Our sun is a G-type main sequence star. These stars have a lifecycle of around 10 billion years, and our's is half-way through its life. When these types of stars run out of hydrogen in the core to burn they begin to burn hydorgen stored up in the outer layers. This will cause the Sun to puff up until its radius is 30 times greater. It will, at this point, be a Red Giant.
The outer layers of the sun will expand consuming Mercury, Venus, and most likely earth. As the hydrogen fuel at the core is consumed the core will contract and heat up. Hydrogen fusion will continue along a shell surrounding a helium core, which will steadily expand as more helium is produced.

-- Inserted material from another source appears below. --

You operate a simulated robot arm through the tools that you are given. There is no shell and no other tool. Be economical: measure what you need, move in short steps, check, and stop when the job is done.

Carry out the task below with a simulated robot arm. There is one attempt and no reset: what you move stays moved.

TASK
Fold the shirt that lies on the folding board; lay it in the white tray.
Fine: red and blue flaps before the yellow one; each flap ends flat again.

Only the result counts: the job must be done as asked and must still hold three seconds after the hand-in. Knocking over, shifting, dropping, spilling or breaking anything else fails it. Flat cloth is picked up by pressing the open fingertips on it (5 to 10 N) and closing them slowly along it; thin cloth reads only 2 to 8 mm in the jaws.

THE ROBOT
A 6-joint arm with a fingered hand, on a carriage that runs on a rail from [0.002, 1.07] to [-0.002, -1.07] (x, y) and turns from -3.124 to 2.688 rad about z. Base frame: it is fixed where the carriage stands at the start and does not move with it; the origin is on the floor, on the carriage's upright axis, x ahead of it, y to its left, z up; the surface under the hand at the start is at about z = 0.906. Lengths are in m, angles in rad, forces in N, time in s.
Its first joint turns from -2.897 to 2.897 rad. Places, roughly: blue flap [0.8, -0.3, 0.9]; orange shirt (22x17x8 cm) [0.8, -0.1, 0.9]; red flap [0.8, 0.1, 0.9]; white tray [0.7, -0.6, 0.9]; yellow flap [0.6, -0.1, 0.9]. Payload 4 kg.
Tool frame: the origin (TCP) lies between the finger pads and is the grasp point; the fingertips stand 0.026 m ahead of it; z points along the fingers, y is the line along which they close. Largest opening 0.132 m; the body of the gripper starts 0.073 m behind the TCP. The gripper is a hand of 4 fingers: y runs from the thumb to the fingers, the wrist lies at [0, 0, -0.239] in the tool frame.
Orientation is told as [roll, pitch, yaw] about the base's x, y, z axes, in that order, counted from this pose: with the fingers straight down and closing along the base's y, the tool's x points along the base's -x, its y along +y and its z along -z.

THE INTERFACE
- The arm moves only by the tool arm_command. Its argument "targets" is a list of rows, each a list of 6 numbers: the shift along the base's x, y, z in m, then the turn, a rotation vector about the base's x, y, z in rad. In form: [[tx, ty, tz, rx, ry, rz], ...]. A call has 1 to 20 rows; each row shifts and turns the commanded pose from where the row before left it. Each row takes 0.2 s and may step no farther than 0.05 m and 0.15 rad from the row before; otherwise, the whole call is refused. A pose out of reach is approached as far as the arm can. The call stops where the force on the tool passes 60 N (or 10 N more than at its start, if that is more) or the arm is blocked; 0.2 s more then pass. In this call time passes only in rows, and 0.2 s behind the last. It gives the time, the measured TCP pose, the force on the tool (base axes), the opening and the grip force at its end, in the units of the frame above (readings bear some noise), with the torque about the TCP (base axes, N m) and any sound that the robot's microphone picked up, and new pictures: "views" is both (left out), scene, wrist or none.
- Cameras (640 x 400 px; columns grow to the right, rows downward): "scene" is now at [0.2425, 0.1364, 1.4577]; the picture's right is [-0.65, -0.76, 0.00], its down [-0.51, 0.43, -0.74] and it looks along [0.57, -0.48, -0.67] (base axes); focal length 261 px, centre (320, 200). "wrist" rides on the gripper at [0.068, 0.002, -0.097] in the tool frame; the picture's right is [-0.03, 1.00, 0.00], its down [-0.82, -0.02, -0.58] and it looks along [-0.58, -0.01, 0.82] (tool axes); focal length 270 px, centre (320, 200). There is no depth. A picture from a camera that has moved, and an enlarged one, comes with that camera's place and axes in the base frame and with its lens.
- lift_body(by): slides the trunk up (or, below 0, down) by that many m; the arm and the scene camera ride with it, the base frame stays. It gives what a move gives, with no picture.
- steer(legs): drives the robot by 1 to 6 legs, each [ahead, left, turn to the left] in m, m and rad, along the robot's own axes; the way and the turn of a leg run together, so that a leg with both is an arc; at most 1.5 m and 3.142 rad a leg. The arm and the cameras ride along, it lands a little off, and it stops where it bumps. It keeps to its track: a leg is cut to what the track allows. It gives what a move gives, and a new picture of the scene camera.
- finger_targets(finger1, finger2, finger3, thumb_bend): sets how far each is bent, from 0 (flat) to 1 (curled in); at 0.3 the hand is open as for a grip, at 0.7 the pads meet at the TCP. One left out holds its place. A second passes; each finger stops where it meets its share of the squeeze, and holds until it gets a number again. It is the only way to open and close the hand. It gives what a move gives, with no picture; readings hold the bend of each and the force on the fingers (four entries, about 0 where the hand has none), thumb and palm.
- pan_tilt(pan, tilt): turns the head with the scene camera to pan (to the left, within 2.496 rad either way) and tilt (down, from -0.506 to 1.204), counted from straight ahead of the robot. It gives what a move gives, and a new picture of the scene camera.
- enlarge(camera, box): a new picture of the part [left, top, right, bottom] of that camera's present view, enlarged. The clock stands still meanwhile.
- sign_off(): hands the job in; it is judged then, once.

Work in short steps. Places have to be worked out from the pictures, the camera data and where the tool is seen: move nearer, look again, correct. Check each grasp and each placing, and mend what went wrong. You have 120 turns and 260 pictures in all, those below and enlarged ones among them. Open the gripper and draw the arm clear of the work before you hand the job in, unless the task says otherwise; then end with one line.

Once the core temperature reaches around 100 million kelvin, helium fusion at the core will begin producing carbon.The Sun will contract back to a bit larger than its original radius and will give off 10 times as much energy as what we are used to now. This phase only lasts another 500 million years, as there are a lot fewer helium nuclei, and the energy production is much less efficient.
As the Sun exhausts the helium in the core, it desperately staves off the inevitable by resorting again to those reserves in its outer layers. Again the Sun expands. This time, it grows so large that its outer edge is only weakly gravitationally bound to the core. The Sun barely holds itself together anymore. This eleventh-hour attempt at life-support is pitifully ineffective; the final red-giant stage can be maintained for only 100 million years.
At this point, the Sun's outer layers, freed from the gravitational clutches of the core, will waft away. Over the course of about 10,000 years, these layers will spread out into space as an enormous sphere of gas lit up by the now-naked hot core. These layers constitute a "planetary nebula," so called because in a small telescope the gas cloud looks a bit like the disc of a planet. The hot core is now a white dwarf, a stellar cinder. As a white dwarf, the ex-Sun will glow white-hot for many billions of years.
After the planetary nebula fades, there is no nuclear fusion at all (no extra fuel, no fuel tank, not even the trunk is left), just a lump of hot carbon and some happy memories. The Sun will be well and truly dead. A dark lump floating in space.
When this happens if something is left of the earth it can be said to be well and truly ended.
Before all this though, at the current rate the sun is increasing in temperature in about 1 billion years all the earths oceans will have boiled away and only cooked rock will be left at which point the earth could be called dead.
Either way in 1-5 billion years this planet will be a cinder.